Endings are strange things. They tend to overlap with beginnings to leave us in limbo, trying to look backward and forward at the same time.
The sun is literally setting as I finish my three-year career at The Daily Utah Chronicle and my six-year education at the U.
Generally, I try to ignore endings. Books, relationships, life?they all exit best without fanfare. Sometimes I skip the last few pages of a book just because I’d prefer to leave it all up to my imagination.
High school graduation entailed a ridiculous amount of pomp and circumstance.
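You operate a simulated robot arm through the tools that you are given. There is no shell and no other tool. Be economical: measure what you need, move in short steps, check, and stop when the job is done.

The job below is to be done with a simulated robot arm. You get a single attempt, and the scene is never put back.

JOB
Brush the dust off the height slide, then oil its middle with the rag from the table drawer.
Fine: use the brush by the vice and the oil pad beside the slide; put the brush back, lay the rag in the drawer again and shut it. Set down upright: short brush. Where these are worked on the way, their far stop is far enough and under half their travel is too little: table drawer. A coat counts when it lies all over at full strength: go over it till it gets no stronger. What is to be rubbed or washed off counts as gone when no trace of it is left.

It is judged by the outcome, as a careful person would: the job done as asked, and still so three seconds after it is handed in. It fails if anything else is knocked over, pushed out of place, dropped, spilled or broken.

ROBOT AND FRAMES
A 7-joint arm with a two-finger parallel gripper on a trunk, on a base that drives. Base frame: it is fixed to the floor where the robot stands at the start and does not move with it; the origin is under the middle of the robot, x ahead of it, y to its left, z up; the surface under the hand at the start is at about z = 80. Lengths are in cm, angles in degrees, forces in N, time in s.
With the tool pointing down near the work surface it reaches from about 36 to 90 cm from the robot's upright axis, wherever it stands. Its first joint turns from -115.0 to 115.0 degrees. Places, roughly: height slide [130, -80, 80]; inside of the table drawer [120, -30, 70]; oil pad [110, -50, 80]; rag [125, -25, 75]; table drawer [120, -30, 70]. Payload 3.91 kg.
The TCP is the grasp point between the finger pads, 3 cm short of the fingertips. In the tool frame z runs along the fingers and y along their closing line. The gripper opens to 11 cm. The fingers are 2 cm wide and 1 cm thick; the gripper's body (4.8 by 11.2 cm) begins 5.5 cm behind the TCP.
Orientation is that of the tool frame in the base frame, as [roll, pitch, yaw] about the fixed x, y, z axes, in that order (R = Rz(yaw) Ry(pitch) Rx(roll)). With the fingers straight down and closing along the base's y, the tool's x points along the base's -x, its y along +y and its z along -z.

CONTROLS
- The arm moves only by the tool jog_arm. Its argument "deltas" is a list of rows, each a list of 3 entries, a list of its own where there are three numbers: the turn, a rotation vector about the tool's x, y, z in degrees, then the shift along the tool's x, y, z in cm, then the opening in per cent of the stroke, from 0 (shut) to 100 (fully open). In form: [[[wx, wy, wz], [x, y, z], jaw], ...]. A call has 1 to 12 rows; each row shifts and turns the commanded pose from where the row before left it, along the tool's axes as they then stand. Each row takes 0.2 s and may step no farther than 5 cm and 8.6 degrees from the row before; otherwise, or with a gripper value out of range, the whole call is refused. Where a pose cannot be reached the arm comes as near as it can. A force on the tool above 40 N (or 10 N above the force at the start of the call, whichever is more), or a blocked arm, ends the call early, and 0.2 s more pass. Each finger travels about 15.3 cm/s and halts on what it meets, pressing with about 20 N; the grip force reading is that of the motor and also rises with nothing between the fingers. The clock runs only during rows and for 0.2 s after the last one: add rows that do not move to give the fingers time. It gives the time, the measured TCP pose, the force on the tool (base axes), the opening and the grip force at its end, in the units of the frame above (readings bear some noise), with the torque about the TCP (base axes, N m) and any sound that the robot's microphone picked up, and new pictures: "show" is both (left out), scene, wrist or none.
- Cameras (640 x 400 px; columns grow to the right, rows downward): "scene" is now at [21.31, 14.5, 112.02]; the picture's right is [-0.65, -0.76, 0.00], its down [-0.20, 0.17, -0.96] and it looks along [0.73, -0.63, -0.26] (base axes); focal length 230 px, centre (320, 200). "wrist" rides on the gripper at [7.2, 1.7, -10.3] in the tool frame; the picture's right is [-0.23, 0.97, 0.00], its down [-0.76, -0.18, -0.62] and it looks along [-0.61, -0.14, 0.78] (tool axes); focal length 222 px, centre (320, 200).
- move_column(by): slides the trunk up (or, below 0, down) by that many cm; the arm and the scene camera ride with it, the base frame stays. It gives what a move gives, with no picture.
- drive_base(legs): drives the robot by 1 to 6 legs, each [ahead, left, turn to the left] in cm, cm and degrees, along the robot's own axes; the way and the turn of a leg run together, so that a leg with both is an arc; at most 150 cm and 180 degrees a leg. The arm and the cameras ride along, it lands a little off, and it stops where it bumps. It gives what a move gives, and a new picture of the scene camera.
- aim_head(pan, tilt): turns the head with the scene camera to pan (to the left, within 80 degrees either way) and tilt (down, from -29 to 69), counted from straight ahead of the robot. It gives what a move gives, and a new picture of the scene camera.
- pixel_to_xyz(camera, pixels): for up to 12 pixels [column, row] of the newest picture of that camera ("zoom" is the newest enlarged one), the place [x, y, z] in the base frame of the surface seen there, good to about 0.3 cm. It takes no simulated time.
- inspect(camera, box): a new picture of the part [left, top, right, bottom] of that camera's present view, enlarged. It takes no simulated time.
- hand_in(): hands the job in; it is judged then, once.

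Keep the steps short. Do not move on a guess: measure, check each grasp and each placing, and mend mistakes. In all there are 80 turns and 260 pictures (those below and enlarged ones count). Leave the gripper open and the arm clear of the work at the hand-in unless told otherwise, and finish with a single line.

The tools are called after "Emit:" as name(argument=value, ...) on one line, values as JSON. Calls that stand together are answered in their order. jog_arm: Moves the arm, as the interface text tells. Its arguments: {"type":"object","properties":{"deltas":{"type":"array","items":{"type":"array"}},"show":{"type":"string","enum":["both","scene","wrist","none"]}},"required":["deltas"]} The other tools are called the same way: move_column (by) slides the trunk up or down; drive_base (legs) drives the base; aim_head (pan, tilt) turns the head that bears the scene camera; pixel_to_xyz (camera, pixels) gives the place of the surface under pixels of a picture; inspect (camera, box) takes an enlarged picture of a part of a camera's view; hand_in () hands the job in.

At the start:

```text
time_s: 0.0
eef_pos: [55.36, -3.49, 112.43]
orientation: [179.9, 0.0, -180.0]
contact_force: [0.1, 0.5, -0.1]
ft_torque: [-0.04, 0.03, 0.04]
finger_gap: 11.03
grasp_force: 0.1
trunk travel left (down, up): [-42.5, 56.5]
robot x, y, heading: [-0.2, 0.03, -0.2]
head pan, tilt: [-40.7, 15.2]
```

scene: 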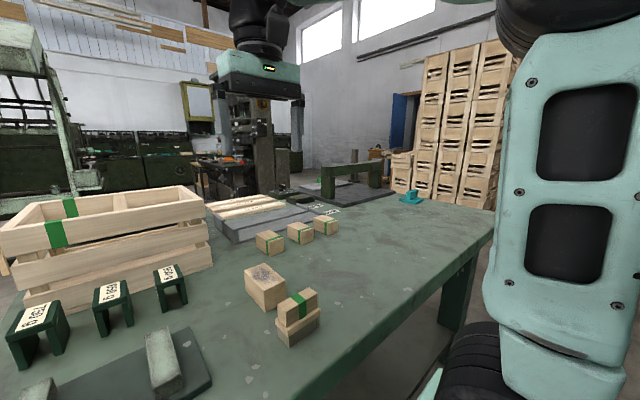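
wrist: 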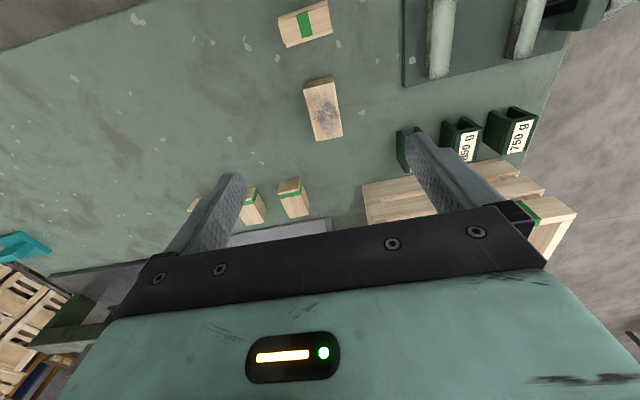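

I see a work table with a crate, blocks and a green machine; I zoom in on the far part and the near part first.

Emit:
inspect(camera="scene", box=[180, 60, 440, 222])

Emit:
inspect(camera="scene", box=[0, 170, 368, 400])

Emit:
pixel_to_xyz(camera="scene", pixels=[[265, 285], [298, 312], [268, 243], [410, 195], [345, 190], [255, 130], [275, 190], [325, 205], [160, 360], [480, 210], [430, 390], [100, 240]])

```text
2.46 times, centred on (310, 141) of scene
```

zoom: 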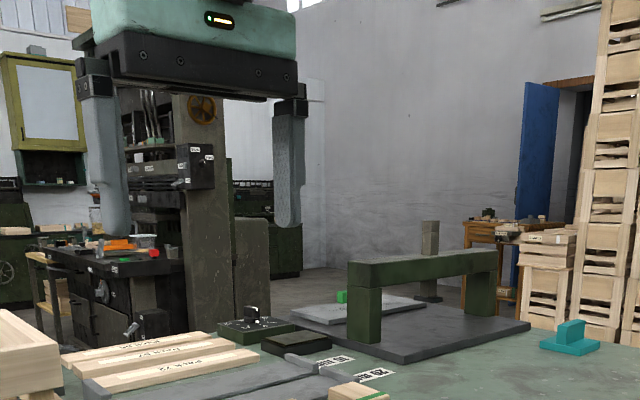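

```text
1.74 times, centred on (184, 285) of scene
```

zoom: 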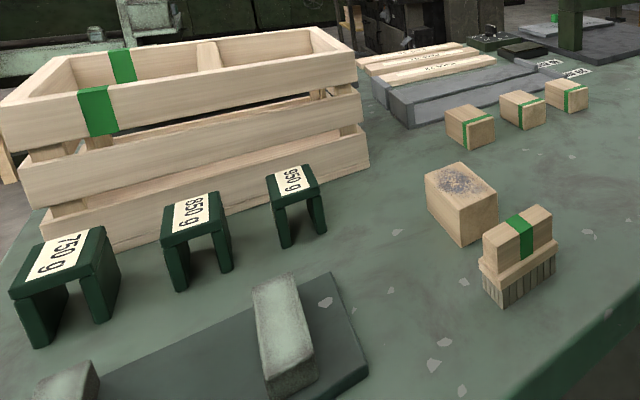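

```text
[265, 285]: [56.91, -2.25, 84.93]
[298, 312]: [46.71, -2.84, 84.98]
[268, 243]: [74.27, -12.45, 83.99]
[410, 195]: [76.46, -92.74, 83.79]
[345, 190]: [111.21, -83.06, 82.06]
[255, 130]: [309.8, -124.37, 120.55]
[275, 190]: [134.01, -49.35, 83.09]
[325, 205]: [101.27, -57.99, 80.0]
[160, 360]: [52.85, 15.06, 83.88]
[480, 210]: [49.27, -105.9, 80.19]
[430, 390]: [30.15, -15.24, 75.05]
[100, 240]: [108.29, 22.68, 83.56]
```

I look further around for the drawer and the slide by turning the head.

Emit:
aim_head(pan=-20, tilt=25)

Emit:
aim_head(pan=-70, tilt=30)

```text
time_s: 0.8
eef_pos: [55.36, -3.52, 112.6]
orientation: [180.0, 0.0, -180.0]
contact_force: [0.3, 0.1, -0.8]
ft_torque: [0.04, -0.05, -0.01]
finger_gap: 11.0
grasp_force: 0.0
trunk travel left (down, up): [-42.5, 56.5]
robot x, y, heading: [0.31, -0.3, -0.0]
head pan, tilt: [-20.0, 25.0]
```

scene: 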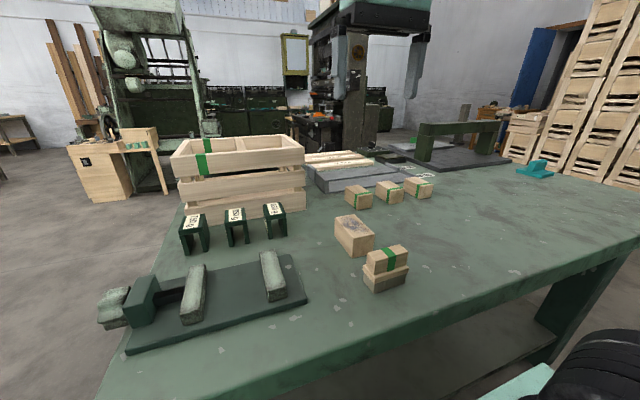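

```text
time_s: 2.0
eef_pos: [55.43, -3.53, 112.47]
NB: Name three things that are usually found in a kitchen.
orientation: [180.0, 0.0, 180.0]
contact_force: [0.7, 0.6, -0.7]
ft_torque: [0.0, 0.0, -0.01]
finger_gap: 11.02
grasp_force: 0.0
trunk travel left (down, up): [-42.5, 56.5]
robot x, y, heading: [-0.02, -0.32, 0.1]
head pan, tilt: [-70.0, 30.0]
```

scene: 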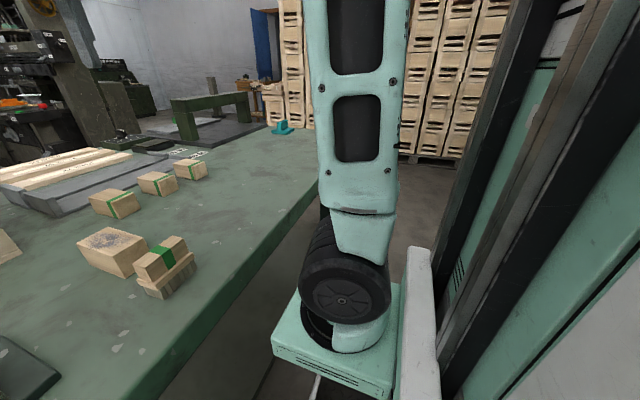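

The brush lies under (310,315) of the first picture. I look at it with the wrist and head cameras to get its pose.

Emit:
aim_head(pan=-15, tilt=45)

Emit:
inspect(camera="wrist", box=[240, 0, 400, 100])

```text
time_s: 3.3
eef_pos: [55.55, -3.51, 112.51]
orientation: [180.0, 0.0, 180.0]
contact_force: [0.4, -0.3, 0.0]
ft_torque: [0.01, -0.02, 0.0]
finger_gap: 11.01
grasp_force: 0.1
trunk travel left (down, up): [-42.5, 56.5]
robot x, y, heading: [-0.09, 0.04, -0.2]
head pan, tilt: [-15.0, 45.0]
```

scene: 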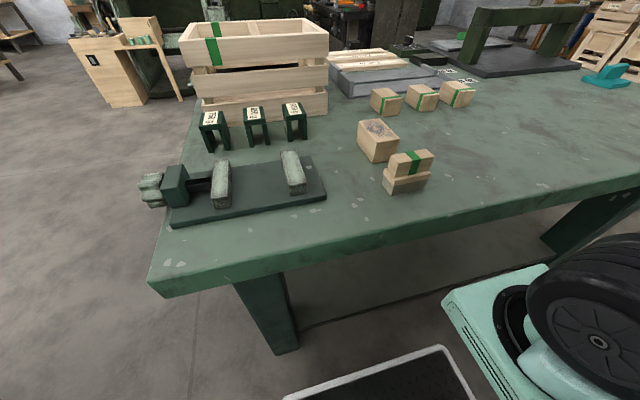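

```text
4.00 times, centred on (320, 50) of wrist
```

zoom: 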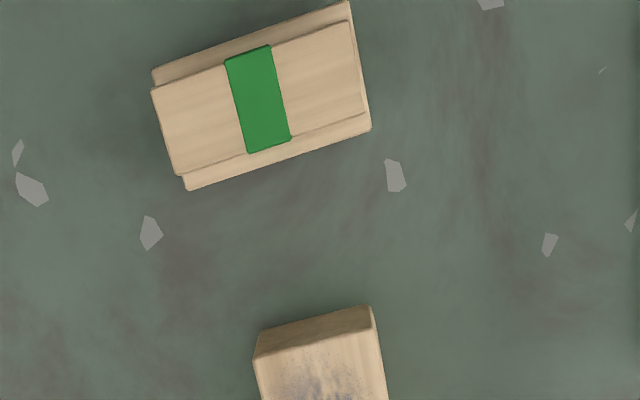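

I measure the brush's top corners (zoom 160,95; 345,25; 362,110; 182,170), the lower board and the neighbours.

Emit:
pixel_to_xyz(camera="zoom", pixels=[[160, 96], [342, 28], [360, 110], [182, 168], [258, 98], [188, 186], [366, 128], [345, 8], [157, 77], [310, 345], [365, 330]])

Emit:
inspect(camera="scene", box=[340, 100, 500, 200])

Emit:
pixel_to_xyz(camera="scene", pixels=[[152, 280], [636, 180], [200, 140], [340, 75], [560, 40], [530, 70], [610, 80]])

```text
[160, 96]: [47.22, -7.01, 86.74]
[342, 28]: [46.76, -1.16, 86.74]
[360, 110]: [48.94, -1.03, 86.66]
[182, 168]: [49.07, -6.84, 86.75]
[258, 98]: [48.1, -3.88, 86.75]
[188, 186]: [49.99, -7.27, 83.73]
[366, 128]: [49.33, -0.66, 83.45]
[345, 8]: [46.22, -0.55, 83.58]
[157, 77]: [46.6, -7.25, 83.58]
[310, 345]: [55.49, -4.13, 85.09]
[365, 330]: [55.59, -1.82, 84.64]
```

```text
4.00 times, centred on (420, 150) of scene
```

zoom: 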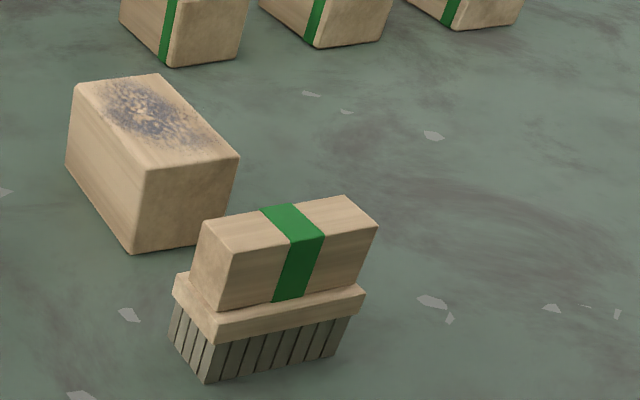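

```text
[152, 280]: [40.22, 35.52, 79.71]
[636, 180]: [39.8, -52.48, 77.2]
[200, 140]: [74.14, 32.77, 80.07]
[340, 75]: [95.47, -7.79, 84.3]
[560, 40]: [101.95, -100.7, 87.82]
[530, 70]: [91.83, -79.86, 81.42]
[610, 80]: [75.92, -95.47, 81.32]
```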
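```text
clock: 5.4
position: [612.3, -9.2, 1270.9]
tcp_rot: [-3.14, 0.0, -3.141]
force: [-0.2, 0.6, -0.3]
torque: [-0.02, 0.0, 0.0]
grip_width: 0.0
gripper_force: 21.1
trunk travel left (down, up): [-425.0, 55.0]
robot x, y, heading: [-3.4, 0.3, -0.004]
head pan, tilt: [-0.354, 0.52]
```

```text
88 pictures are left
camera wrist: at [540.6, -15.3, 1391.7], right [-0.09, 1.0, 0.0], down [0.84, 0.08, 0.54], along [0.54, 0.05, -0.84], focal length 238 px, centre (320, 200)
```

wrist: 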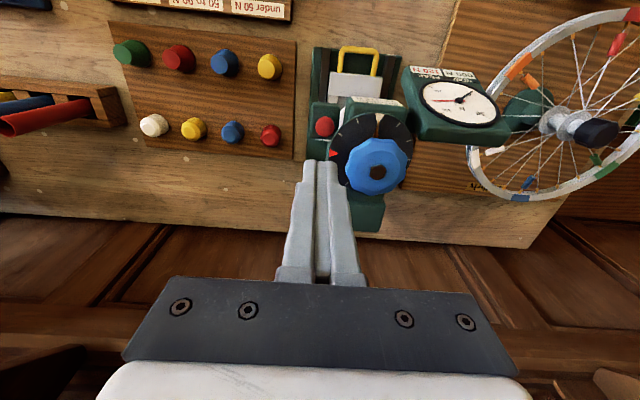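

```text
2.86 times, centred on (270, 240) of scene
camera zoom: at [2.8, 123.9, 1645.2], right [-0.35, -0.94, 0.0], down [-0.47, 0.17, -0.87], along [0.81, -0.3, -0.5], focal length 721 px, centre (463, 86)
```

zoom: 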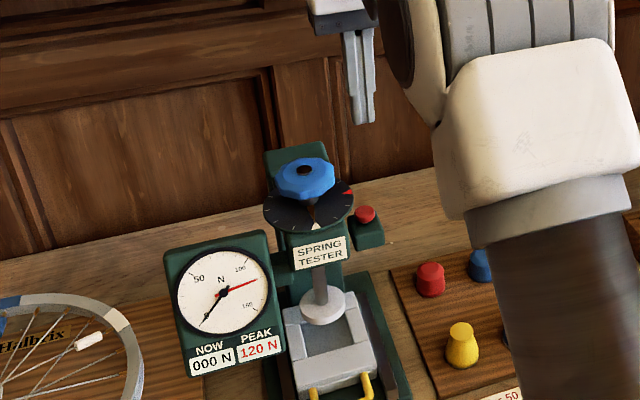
I am not sure why I even got a cap and gown?perhaps I didn’t have a choice, I don’t remember.
There was never much question that I would graduate from high school, and it didn’t give me much of a sense of accomplishment. But, still, the whole world seemed open to me. I could do anything I wanted.
Now, six years later, I find myself in the same place, but perhaps a little more realistic.
But now I am having second thoughts about moving on.
In books, and especially movies, I love unexpected endings. There’s nothing better than finding out Bruce Willis was really dead or that someone was really someone else who you would never expect. Then you get to spend the rest of the day thinking about it.
Life is kind of the reverse of this; you spend all your time thinking about it before it happens.
Will I get a good job/have kids/move to Europe/own a car/get fat? The possibilities are endless.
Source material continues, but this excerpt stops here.